By exploiting the resonance behaviors of opposing light-scattering phenomena, photons may one day be used to cool the materials through which they pass, rather than heating them. The breakthrough could lead to smaller, lighter and cheaper communication devices with faster switching times, increased output and higher operating voltages.

Photons typically maintain the same kinetic energy and wavelength when they exit a material as they do when they strike it. The small fraction of scattered photons whose kinetic energy and wavelength differ from those of incident photons is called Raman scattering. When this frequency is lower, it is called Stokes scattering, and when it is higher, anti-Stokes scattering.

The ratio of the occurrence of Stokes to anti-Stokes scattering is typically 35:1, but scientists would like to reduce this to 1:1. At this point, the material neither heats nor cools when struck by light, and even further, when, with more anti-Stokes than Stokes scattering, a material imparts its energy, and thus its heat, to the light passing through it.

Scientists at Lehigh University and at The Johns Hopkins University in Baltimore have achieved the most favorable ratio to date, reducing the ratio of Stokes to anti-Stokes in gallium-nitride (GaN) to 2:1.


Laser cooling could improve the utility of gallium-nitride, the most important semiconducting material after silicon, said Lehigh University electrical and computer engineering professor Yujie Ding. Courtesy of Lehigh University.

“We are the only group to minimize the Stokes-anti-Stokes ratio from 35:1 to 2:1 at room temperature,” said Lehigh electrical and computer engineering professor Yujie Ding. “We have accomplished this by exploiting the different resonance behaviors of Stokes and anti-Stokes scattering.”

GaN, considered the most important semiconducting material since silicon, is used in LEDs, laser diodes, solar cell arrays, biochemical sensors and transistors, and, because of its biocompatibility, electronic implants in humans. Laser cooling achieved with GaN could enable scientists to observe novel quantum effects and could make the high-electron mobility transistors used in satellites more resistant to damaging ultraviolet rays.
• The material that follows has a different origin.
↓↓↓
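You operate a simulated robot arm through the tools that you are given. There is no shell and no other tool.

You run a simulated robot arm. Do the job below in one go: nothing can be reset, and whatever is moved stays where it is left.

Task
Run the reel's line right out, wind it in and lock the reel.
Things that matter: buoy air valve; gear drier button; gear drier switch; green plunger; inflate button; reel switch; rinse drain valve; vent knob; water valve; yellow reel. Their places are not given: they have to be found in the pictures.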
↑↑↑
Laser cooling is currently achieved by adding a dopant to the lattices of certain crystalline materials, Ding said. But the portion of the lattice that actually cools represents only a small fraction of the entire lattice. If the right Stokes-anti-Stokes ratio can be achieved, every atom in the GaN lattice would cool and contribute to the cooling effect.

The scientists now plan to build an optical resonator.

“We are still puzzled by the fundamental limit to the Stokes-anti-Stokes ratio and by the feasibility of reaching a ratio of 1 or less,” Ding said. “We want to see, experimentally, how an optical resonator affects this ratio. We have already done the theoretical work for this. We want to conduct experiments inside a nanowire or other nanostructure to show how this ratio is affected by the structure.”

The study was published in Laser and Photonics Review (doi: 10.1002/lpor.201000028).